### THE REQUEST
Continue the supplied passage from where it stops.

### DATA BLOCK
◆ ◆ ◆ ◆ ◆ ◆ ◆

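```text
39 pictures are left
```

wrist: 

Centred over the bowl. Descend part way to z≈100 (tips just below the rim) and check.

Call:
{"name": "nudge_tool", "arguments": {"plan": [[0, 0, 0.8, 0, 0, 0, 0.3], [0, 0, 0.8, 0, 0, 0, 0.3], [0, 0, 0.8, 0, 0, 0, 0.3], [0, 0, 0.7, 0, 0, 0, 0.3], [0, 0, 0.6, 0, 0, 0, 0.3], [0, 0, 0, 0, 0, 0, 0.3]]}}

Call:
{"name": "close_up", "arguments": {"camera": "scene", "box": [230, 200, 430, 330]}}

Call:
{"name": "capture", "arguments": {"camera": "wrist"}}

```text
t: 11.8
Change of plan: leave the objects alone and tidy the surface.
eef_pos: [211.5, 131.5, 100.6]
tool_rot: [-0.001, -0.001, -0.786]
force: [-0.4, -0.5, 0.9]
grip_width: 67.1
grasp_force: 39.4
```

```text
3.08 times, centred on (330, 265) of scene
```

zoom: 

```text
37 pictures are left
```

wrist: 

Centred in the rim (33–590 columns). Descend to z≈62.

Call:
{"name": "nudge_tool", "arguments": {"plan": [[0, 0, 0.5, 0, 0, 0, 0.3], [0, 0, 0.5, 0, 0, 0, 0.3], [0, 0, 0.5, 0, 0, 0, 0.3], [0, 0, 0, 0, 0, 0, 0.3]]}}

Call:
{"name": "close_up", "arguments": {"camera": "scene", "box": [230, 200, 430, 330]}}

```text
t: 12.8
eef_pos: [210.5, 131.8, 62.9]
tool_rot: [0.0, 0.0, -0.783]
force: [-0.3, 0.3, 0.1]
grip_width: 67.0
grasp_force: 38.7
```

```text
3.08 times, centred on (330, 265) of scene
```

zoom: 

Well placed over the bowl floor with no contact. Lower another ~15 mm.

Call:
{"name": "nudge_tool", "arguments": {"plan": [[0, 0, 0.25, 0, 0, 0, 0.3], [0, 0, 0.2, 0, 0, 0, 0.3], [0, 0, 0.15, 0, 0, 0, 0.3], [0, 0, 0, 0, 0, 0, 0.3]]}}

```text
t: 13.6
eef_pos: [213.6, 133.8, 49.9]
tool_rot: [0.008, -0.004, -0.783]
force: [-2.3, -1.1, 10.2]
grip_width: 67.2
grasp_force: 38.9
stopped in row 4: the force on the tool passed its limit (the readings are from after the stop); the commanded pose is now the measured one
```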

◆ ◆ ◆ ◆ ◆ ◆ ◆

### SUPPLIED PASSAGE
Citation : 2016 Latest Caselaw 1707 Del
Judgement Date : 2 March, 2016
* HIGH COURT OF DELHI AT NEW DELHI
+ FAO 334/2014
Decided on: 2nd March, 2016
V S VENUGOPALAN & ANR ..... Appellants
Through: Mr. J.R. Bajaj, Advocate
versus
M/S DENSITY & ORS ..... Respondents
Through: Mr. R. Vasudevan, Advocate for
R-5.
CORAM:
HON'BLE MR. JUSTICE V.K. SHALI
V.K. SHALI, J. (ORAL)
1. This is an appeal filed by the appellant against the order dated
06.08.2014 by virtue of which three applications of the appellants
have been dismissed. These three applications were under Order
22 Rule 3; application under Section 5 of the Limitation Act and an
application under Order 22 Rule 9 CPC for setting aside the
abetment proceedings.
2. Before considering the legality of the impugned order, it may be
pertinent here to give a brief background of the case. The
deceased/appellant Col. Dr. A.G. Rangaraj filed a suit for recovery
of possession, mesne profits and permanent injunction against M/s.

◆ ◆ ◆ ◆ ◆ ◆ ◆

### ANSWER
Density, Mr. Dinesh Chandra Pathak, Mr. Jagjit Singh Randbawa,
M/s. Trinity Global, Mrs. Amita Rangaraj & Mr. Balbir Singh
Bajaj through his brother-in-law and a Power of Attorney, named
V.S. Venu Gopalan. Apart from claiming possession he had also
claimed recoveries of certain money on account of use and
occupation charges and also claimed damages/mesne profits @
Rs.1,81,650/- per month.
3. During the pendency of the suit, the plaintiff had died. However,
no applications for substitution of LRs had been filed and the
proceedings were treated to have abated. After the abatement of the
proceedings, power of attorney holder V.S. Venu Gopalan, filed
these three applications. The averments in the three applications are
almost similar.
4. It has been stated in the applications that Col. A.G. Rangaraj
passed away on 23.03.2009 at Bangkok, Thailand. The death
certificate of the deceased was obtained on 27.03.2009. It is stated
that the applicant came to know about the execution of the Will
which was duly registered by the deceased Col. A.G. Rangaraj. He
also learnt about the fact that he, the attorney had been appointed
as the executor of the Will as a consequence of which he visited the
Advocate of the deceased Col. A.G. Rangaraj, namely, Shri N.N.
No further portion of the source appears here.